[What to do]
Reproduce each line exactly. Skip none.
# Start of Source excerpt
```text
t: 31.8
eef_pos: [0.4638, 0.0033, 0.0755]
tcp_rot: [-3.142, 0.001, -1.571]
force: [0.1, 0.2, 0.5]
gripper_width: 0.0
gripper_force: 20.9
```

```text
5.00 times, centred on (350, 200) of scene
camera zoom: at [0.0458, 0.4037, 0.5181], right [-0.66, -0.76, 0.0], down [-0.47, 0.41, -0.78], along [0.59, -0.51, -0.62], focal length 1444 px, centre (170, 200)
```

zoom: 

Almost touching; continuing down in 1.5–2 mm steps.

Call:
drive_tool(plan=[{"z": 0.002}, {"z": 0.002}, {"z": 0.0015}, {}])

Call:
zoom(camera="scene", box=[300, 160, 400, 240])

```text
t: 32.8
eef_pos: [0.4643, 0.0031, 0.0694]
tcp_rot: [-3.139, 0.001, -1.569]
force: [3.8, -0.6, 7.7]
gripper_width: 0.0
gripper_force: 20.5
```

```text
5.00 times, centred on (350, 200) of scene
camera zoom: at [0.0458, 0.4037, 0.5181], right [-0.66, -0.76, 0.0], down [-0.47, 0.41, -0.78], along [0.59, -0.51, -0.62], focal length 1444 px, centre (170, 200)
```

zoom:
# End of Source excerpt
[Reply to the task]
```text
t: 31.8
eef_pos: [0.4638, 0.0033, 0.0755]
tcp_rot: [-3.142, 0.001, -1.571]
force: [0.1, 0.2, 0.5]
gripper_width: 0.0
gripper_force: 20.9
```

```text
5.00 times, centred on (350, 200) of scene
camera zoom: at [0.0458, 0.4037, 0.5181], right [-0.66, -0.76, 0.0], down [-0.47, 0.41, -0.78], along [0.59, -0.51, -0.62], focal length 1444 px, centre (170, 200)
```

zoom: 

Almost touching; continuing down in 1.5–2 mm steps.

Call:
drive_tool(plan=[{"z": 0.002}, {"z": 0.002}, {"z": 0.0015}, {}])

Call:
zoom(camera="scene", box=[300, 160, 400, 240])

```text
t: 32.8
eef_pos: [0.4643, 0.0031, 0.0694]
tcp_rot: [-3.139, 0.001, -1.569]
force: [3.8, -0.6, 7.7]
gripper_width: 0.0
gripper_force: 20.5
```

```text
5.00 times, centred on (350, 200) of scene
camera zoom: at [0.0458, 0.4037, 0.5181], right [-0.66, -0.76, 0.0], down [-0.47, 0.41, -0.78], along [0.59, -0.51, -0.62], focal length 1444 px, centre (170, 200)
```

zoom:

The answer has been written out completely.